Where do I even begin?
1. No, no, no. Nothing about being gay means knowing you’ll need IUIs and fertility drugs. Even in the absence of the magic penis (which I assume is what would have made your conceiving at home “natural”), plenty of lesbians get knocked up at home, with all the intimacy — and yes, orgasms — lacking when you’re propped in stirrups, staring at a fluorescent light. I bet you a dollar your SIL and her partner grieved the loss of that image — I did, even though not having to handle the sperm myself was a perk of IUIs.
2. If your SIL is like most of us, knowing that she couldn’t combine her genes with her partner’s and make a kid out of that doesn’t mean she doesn’t get to feel sad about that, just like you’d get to feel sad if you found out you and “hubs” couldn’t do the same. Would azoospermia or ovarian failure mean you would just jump right to donor gametes without a care in the world? Why not? Doesn’t the same kindergarten science apply?
3. A petty one: you play the “we’ve done IVF and they didn’t” card. How about the “they were — medically — TTC longer than you’ve been off birth control” card? Careful with the pain olympics. There is no way to win.

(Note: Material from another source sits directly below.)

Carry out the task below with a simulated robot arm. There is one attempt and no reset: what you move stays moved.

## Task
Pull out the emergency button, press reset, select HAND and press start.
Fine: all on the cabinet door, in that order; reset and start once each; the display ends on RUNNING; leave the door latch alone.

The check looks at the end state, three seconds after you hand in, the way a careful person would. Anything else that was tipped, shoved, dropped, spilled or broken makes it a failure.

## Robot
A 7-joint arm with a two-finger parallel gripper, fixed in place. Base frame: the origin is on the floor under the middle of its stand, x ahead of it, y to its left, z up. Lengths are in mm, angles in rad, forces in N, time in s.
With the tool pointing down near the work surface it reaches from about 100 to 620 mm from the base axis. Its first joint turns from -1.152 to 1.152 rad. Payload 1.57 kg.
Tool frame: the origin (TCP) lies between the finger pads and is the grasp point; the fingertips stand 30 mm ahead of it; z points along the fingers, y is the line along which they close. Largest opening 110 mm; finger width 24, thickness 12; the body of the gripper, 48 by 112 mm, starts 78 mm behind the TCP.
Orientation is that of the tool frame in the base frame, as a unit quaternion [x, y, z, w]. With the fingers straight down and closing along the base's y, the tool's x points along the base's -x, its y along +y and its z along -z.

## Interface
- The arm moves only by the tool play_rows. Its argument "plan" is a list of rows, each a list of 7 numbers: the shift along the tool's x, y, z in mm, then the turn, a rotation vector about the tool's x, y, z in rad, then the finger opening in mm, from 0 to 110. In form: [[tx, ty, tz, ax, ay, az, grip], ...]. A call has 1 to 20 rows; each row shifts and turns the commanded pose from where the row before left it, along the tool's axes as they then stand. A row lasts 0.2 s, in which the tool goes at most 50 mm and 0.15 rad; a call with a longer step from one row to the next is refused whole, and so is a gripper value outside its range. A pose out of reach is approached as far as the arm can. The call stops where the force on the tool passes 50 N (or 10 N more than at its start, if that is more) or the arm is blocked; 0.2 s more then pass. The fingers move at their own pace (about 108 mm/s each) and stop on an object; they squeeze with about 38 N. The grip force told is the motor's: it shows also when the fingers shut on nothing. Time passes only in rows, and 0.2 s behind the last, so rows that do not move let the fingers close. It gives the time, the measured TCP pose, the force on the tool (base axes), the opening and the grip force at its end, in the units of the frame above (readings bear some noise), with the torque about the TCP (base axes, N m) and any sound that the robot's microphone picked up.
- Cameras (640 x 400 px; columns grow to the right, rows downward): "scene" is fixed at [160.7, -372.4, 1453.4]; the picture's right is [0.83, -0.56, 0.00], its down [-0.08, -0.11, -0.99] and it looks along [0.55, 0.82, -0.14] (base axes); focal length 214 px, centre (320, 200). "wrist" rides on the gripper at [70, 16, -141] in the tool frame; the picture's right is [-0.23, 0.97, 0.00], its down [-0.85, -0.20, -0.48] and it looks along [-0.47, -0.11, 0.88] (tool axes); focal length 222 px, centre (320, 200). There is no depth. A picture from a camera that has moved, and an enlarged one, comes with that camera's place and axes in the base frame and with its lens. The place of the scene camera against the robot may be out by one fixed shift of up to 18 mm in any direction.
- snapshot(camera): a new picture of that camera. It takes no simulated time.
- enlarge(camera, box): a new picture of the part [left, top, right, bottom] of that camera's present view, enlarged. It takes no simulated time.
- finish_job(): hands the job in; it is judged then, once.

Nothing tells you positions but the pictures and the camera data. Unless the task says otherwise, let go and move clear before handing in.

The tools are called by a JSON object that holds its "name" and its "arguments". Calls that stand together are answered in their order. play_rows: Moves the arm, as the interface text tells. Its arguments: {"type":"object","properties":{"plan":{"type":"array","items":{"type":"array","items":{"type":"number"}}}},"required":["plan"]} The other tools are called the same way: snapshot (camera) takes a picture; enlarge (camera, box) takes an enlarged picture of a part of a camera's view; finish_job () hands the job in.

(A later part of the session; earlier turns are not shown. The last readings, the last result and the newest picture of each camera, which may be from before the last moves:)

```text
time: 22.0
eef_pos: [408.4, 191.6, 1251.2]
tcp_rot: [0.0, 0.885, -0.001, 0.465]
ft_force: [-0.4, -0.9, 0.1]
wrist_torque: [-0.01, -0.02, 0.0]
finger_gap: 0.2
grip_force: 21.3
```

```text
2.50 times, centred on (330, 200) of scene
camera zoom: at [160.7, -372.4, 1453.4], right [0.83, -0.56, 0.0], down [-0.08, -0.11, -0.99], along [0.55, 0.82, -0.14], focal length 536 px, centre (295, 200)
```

4. Did it ever occur to you that some parts of this were probably harder for them than for you? That picking a donor isn’t fun? That sperm is not cheap — making the feeling of throwing it away month after month pretty awful — and that even insurance companies that cover IF treatment tend to write their policies so that only folks with both sets of parts at home get any coverage? That people in real life and very likely at their clinic said stupid and/or hurtful things about their even thinking of children? That a litany of reminders from the news, popular culture, political and religious leaders, etc., (to say nothing of family members, coworkers, and erstwhile friends) on the topic of why their desire for a child was evil and unnatural might have added to the stress just a tad? That knowing that a cycle off is OFF, with zero possibility of a surprise pregnancy, has its disadvantages? That having another uterus in the relationship — while usually painted as a lucky back-up plan — is actually pretty fraught when you’re wondering again whether this will ever work?
We’ve all had people try to be sympathetic and had it miss the mark. But making your excuse for not wanting your SIL’s sympathy hinge on her gayness is self-centered and, frankly, raises questions in this lesbian reader’s mind of how welcome she’d be to comment on your blog — which is just as well, as I can’t think of anything nice to say.
Signed,
Here from Creme de la Creme
Wow, I really want to thank you for this post!! I can tell you that reading it through your eyes, has opened mine. It wasn’t that I didn’t think that Lesbians and gay men shouldn’t have children, infact I applaud those who do very loudly, but I was always of the opinion that they were in a sort of self imposed, if you will, form of infertility. You have changed that though with your words.
Thank you.
Erica
OP here. Thank YOU, Erica. I’m very impressed that you could see through my pissed-off-ness and actually get something positive from that rant! The subfertile lesbian salutes you.